Notre moi cherchera, pour s’y appuyer, un organisme plus vaste ; notre cerveau cherchera un corps plus puissant et ce corps puissant ce sera la terre, dont il sera, associé aux autres cerveaux, l’organe proportionné. Ce qui montre bien que notre organisme comme tel est devenu accessoire, c’est que cette révolution inouïe dans la nature humaine pourrait s’accomplir sans que l’organisme extérieur fût modifié. Les phénomènes magnétiques et hypnotiques se manifestent dans l’homme, sans que son organisme visible soit altéré. Dès lors, l’homme actuel pourra s’annexer les puissances nouvelles que l’hypnotisme découvre, sans modifier en rien son enveloppe organique. La pénétration plus grande du regard, la puissance d’attraction magnétique, la communication immédiate de cerveau à cerveau, tout cela est possible sans un changement quelconque dans la forme extérieure de la vie.

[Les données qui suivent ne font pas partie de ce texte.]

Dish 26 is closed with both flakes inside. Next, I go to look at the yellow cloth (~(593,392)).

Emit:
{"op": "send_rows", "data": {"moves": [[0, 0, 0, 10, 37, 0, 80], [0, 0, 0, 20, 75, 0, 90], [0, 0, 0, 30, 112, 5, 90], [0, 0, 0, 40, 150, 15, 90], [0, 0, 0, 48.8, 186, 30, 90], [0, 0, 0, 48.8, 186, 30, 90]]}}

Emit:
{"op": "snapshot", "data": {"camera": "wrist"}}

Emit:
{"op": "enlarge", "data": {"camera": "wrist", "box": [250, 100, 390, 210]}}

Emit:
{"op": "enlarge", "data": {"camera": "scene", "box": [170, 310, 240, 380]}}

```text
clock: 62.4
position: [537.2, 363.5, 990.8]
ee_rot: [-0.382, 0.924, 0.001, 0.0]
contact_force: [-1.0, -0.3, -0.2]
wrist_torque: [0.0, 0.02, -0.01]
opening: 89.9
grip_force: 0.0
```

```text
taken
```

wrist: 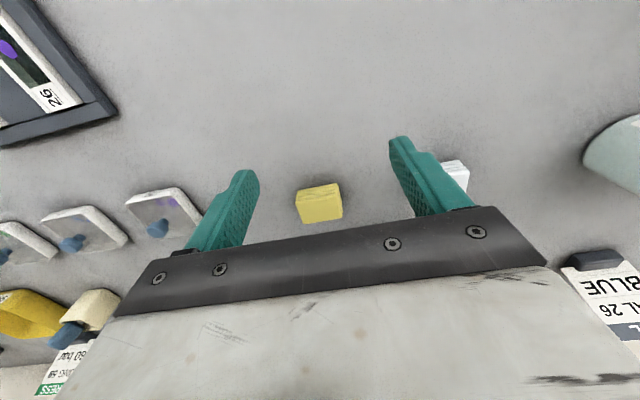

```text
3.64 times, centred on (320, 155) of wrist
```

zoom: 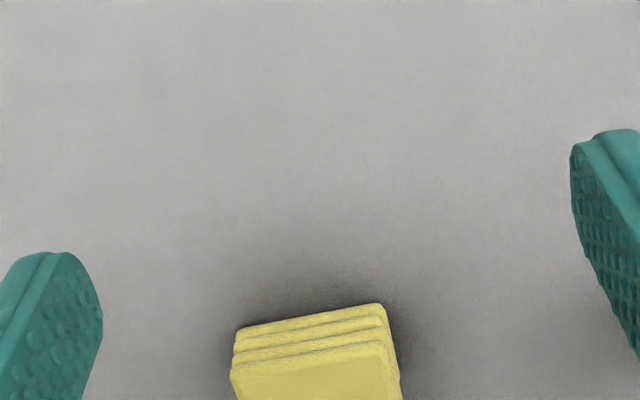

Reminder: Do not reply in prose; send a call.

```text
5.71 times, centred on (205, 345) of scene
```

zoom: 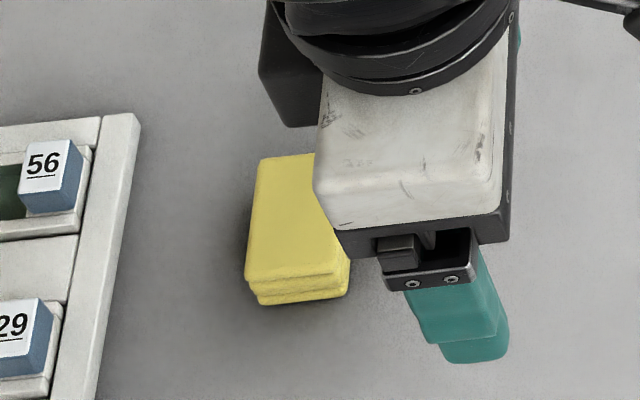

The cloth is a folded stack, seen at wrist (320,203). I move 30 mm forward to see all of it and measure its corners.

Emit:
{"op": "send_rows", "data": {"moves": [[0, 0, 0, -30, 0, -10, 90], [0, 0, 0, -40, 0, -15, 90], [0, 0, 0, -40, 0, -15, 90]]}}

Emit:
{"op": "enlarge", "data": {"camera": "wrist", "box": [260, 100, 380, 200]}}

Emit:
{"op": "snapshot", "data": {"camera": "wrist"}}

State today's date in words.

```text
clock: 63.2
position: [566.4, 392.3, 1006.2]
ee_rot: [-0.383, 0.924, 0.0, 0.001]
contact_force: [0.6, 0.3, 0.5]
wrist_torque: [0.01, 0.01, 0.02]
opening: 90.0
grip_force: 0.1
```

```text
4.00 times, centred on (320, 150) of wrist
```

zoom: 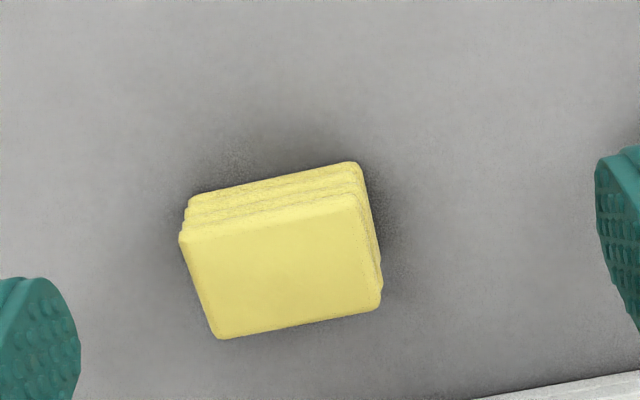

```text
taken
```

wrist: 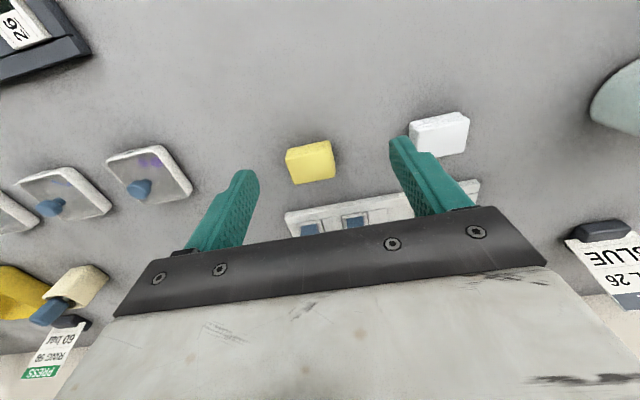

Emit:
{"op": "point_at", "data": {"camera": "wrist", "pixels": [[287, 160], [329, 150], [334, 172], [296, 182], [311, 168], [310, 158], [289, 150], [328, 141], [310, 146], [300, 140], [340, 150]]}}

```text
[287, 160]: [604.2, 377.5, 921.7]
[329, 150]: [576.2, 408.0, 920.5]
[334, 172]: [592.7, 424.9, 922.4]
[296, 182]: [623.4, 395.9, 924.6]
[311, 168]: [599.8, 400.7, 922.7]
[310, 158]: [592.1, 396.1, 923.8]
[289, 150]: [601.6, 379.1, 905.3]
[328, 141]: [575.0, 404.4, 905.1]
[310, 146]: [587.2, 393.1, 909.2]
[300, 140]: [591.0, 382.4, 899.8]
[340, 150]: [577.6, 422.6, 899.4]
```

Quoi qu’il en soit de ces rêves, il est certain que dans l’ordre du mouvement, de la pensée, de l’émotion, de la rêverie, l’âme dépasse son organisme. Par la contemplation poétique ou par l’ardente affection, elle se mêle dès maintenant aux choses et aux âmes. Ainsi, bien que le moi individuel ait un centre et un point d’attache organiques, il atteste, par sa facilité à s’éloigner de ce centre, à se transporter dans les choses et les consciences et à s’y créer des centres momentanés, que la conscience est en soi, dans son essence, indépendante de tout organisme spécial, qu’elle est une puissance à la fois idéale et réelle d’unité, que si elle se détermine en des organismes particuliers et des consciences particulières, elle ne s’y enchaîne pas, que même dans ces limites étroites, elle fait sentir la liberté infinie de la vie divine, dont elle est inséparable ; et qu’elle travaille toujours à élargir les consciences particulières, pour les rapprocher de plus en plus de l’infinité de Dieu.

Le moi individuel peut disparaître de la conscience, sans que la conscience soit abolie. Il arrive parfois qu’en se réveillant on ne sait plus au juste ni où l’on est, ni qui on est ; on n’en est pas moins capable de perception, de raisonnement, de conscience. Jean Jacques raconte, dans une de ses plus délicieuses Rêveries, qu’ayant été à Ménilmontant renversé par un chien, il tomba sur la tête et perdit connaissance. Quand il se réveilla, il ne se rappelait plus du tout ce qui lui était arrivé ni qui il était ; mais il vit la verdure, le ciel et il eut un sentiment de l’existence léger et exquis. L’enfant qui vient de naître ne trouve rien dans sa mémoire qui lui permette de caractériser son individualité ; il n’est pas telle conscience, il est une conscience. Et ce n’est pas seulement dans l’état de débilité intellectuelle que le moi individuel s’efface. Le plus souvent, quand notre vie intérieure s’exalte, nous nous oublions nous-mêmes. Sans doute, nous gardons bien encore le sentiment obscur de l’individu que nous sommes ; mais ce qui prédomine en nous, c’est le moi humain affranchi de toutes les particularités de la vie sociale. Sans doute, même dans ces moments de pensée forte ou d’émotion désintéressée, notre personnalité subsiste, marquant de son caractère propre nos émotions et nos pensées. Mais ce n’est pas la personnalité extérieure et superficielle que nous fait le hasard des événements ; c’est une personnalité profonde, indépendante du temps et de l’espace et qui ne pourrait guère être définie que par son rapport spécial à l’infinie vérité et à l’infinie beauté. Ainsi, nous touchons, dans ces heures d’élévation intérieure, à la conscience absolue et divine.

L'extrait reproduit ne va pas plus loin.